__Given exercise__: Print, exactly as given, each line of the data from the line containing "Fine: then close" up to and including its last line. The answer is a Markdown table with a number under Count and the line under Line text; leave empty lines out.

__Information provided__:
________________________
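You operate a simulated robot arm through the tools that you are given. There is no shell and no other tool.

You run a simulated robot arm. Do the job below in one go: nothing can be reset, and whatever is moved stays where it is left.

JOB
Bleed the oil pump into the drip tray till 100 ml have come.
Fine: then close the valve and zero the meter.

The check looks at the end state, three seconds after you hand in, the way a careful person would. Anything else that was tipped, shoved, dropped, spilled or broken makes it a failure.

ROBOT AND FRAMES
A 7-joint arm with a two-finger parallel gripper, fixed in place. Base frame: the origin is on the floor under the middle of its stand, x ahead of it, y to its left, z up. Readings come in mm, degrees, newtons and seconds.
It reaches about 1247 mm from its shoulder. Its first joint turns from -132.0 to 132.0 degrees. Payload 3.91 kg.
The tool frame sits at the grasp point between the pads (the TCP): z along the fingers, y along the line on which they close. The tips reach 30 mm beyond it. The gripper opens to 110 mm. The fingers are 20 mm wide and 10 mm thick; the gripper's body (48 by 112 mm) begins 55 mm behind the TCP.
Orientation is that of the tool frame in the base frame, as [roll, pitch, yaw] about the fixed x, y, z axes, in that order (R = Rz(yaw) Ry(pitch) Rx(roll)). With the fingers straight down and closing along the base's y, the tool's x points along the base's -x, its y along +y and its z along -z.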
________________________
__Written answer__:
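| Count | Line text |
|---|---|
| 1 | Fine: then close the valve and zero the meter. |
| 2 | The check looks at the end state, three seconds after you hand in, the way a careful person would. Anything else that was tipped, shoved, dropped, spilled or broken makes it a failure. |
| 3 | ROBOT AND FRAMES |
| 4 | A 7-joint arm with a two-finger parallel gripper, fixed in place. Base frame: the origin is on the floor under the middle of its stand, x ahead of it, y to its left, z up. Readings come in mm, degrees, newtons and seconds. |
| 5 | It reaches about 1247 mm from its shoulder. Its first joint turns from -132.0 to 132.0 degrees. Payload 3.91 kg. |
| 6 | The tool frame sits at the grasp point between the pads (the TCP): z along the fingers, y along the line on which they close. The tips reach 30 mm beyond it. The gripper opens to 110 mm. The fingers are 20 mm wide and 10 mm thick; the gripper's body (48 by 112 mm) begins 55 mm behind the TCP. |
| 7 | Orientation is that of the tool frame in the base frame, as [roll, pitch, yaw] about the fixed x, y, z axes, in that order (R = Rz(yaw) Ry(pitch) Rx(roll)). With the fingers straight down and closing along the base's y, the tool's x points along the base's -x, its y along +y and its z along -z. |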